What can we infer from an excessively slow U.S. recovery?

Martin Wolf covers some various detailed points, but I’ll simply say “not much,”  at least not for current political debates.  I’ve avoided covering this topic (which refuses to die) because I don’t think much is there.  The discussion is mostly politics.  There are not for instance conceptually dominant ways of organizing the data and deciding which episodes or which countries “count.”  I also believe that what is a “financial crisis” is not as well-defined as many people, on both sides of the debate, would like to believe.  On top of all that, I see a good deal of evidence for a downward shift in the underlying U.S. growth rate before the crisis, and arguably in part causing the crisis.

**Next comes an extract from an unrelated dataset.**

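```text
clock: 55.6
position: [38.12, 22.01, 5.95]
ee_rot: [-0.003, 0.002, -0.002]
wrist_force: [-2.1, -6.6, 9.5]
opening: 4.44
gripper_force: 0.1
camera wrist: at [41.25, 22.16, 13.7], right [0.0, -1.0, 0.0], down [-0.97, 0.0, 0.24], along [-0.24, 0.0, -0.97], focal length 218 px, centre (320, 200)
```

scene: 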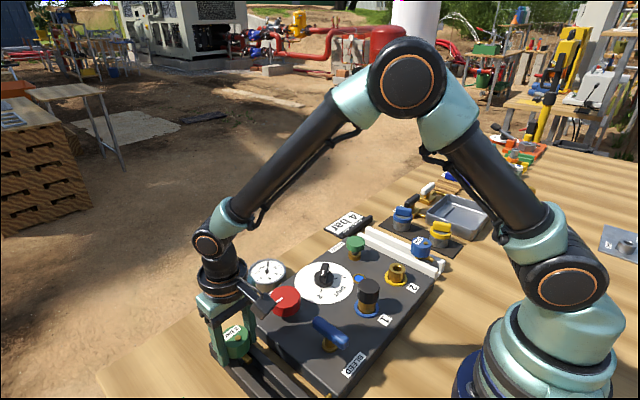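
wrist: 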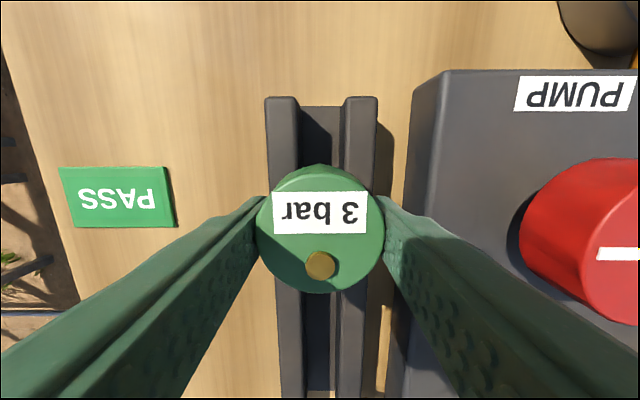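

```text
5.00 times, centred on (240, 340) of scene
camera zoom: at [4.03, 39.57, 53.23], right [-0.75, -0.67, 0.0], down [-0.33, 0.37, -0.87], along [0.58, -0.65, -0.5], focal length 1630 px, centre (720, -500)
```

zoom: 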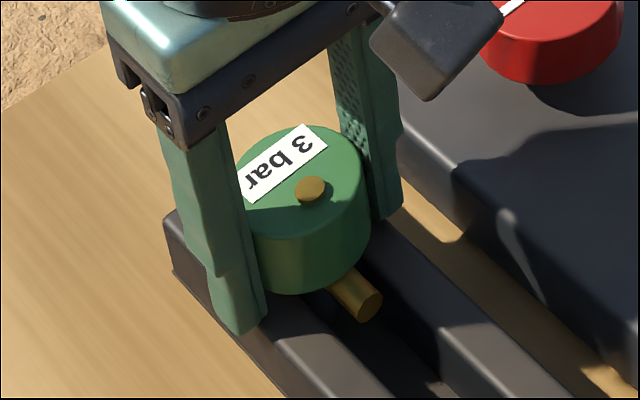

I’m hardly falling in line to praise Obama here.  I do think that the minimum wage hike and unemployment insurance extensions have contributed to the slow labor market recovery, without being the main stories.  Those points — whether or not you agree — should be and indeed can be argued for on their own grounds.  I think the health care bill is one of seventeen factors speeding up the polarization of U.S. labor markets and lowering the labor force participation rate, admittedly through prospective and forward-looking mechanisms.  I see at least half of ARRA as a big waste, but certainly it didn’t lower the published numbers for gdp growth and it almost certainly raised them in the short run.  Those are all points worth debating, or rejecting if they turn out not to hold up.  The cross-sectional macro story, presented at the current level of aggregation, just doesn’t generate that much information about regime performance one way or the other.